Re: severity changes post-release



On Sun, 2002-06-09 at 00:36, Malcolm Tredinnick wrote:
> On Fri, Jun 07, 2002 at 09:08:49AM -0400, Luis Villa wrote:
> > Something I've been thinking about for a while... after release, I'd
> > like to rename 'critical' to 'crasher' and 'trivial' to 'cosmetic' to
> > make it slightly more clear to first time users (esp. via bug-buddy)
> > where to place those kinds of bugs. 
> 
> 'trivial' -> 'cosmetic' sounds fine, but I'm not sure about the first
> one.
> 
> I guess this whole mail comes down to the fact that we need to collect
> examples of what types of bugs are what.

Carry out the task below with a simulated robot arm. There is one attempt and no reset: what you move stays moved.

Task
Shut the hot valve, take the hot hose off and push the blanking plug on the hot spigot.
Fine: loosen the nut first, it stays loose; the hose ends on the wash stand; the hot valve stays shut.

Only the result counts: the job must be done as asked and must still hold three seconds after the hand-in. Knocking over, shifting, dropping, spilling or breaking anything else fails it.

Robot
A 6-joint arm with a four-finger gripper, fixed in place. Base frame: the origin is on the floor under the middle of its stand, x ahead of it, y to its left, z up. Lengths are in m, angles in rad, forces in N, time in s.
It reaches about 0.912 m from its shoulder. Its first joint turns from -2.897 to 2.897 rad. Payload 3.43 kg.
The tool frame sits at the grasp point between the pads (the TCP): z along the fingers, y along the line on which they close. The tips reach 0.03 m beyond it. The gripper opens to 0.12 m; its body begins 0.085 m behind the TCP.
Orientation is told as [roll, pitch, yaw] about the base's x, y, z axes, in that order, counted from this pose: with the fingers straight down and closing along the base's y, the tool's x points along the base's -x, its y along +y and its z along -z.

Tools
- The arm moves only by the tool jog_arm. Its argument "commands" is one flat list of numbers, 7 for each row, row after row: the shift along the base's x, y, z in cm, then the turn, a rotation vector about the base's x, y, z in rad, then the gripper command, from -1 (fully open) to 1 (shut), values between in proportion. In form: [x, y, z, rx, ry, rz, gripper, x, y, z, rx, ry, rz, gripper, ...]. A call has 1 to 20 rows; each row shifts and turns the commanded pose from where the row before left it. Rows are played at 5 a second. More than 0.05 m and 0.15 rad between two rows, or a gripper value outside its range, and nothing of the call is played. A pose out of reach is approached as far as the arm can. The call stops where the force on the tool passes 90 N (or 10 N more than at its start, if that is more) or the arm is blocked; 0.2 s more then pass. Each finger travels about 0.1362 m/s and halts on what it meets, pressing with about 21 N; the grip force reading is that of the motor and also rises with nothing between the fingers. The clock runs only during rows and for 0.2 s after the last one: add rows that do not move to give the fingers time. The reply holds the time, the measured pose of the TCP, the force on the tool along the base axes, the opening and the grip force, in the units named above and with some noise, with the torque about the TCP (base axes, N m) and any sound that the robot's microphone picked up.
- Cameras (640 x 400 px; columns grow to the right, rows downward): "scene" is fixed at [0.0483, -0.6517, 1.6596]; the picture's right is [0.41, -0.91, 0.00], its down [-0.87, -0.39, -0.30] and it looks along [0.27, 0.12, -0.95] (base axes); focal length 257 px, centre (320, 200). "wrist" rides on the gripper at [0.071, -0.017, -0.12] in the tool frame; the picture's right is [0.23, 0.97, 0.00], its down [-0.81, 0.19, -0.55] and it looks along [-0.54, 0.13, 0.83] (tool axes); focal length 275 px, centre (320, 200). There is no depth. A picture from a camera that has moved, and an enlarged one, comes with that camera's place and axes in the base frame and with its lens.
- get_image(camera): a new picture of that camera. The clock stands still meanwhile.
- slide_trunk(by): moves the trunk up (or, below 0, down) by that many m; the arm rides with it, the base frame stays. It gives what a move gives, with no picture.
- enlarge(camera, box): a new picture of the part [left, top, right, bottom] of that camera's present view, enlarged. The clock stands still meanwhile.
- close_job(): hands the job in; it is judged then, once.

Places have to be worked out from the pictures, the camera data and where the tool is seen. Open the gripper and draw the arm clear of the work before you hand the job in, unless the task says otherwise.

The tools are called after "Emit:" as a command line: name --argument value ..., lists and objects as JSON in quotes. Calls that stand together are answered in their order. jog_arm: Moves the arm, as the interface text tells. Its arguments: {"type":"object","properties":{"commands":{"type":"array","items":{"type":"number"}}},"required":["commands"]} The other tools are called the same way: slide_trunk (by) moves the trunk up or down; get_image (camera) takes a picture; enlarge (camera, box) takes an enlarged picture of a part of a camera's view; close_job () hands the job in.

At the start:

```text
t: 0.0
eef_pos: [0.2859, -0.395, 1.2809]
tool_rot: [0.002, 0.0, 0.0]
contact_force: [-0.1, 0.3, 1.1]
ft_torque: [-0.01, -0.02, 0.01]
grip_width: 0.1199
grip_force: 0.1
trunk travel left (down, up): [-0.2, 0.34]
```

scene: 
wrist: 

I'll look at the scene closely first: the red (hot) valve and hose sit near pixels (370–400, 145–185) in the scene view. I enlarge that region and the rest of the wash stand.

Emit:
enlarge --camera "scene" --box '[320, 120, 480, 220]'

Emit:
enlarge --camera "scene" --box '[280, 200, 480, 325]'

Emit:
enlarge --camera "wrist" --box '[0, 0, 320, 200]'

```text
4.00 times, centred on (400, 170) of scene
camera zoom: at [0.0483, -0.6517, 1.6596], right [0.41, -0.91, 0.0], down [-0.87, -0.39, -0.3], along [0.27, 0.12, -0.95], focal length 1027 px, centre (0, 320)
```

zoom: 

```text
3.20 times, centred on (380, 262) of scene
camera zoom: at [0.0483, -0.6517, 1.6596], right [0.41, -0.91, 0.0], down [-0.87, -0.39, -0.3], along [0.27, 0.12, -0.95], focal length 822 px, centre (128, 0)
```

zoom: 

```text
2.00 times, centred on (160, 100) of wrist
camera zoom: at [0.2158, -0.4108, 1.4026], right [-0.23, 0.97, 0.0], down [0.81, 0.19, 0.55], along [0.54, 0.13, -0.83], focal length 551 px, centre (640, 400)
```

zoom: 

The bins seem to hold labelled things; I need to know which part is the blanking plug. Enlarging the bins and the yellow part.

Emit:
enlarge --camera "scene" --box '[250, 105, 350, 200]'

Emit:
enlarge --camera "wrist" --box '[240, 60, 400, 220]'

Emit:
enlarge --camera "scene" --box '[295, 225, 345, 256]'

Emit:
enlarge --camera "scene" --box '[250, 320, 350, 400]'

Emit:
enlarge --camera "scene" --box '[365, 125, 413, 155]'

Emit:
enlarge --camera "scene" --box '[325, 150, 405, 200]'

I guess all your GNOME 2
> tracking experience makes you the best one to generate the initial ideas
> there, Luis, since although, for example, I could make up some stuff, I
> only look at bugs in a limited number of categories and my ideas are
> possibly out of touch with others' versions of reality.

Well, there are already definitions of types of bugs listed at 

http://bugzilla.gnome.org/bug_status.html#severity

Given that those definitions have worked pretty well, I'd like to make
the tags given to them map more cleanly, which is what the
critical->crasher switch is about. I've seen that users are reluctant to
mark crashers (or anything) as critical; changing that to 'crasher'
makes it easier for them to get the categorization right on the first
count. 

> > Less concretely: I'd also definitely like to make 'blocker' more clear
> > (since it implies things that just aren't true) but I'm not quite sure
>    ^^^^^^^^^^^^^^^^^^^^^^^^^^^^^^^^^^^^^^^^^^^^^
>    Can you clarify this a bit? For example...?

The important example is that 'blocker' implies it blocks a release. And
it doesn't/shouldn't. Immediate/Urgent should. 

> I would like clearer titles (or clearer descriptions of what the
> categories mean). I think your "blocker" example leaves out a case,
> though. Surely one bug "blocks" another if it's just a normal bug (not a
> build problem or a security problem) that has to be fixed before the
> second one can be fixed. 

That's what bug dependencies are for. The original definition of blocker
was intended to imply that it blocked release, not that it blocked other
bugs. 

> Using blockers and "depends upon" lists in this fashion helps to order
> the process, so I think it would be a shame to narrow blocker to not
> include that. 

Blocker has never included that.

> Surely, a blocker is just that .. it essentially blocks
> the release for whatever reason and major non-security bugs can do that.

That's what we've been using urgent/immediate for, not blocker, and I
believe that that is a more correct procedure. That is why we have
distinct priority and severity fields; removing 'blocker' makes the
distinction between the two much more clear.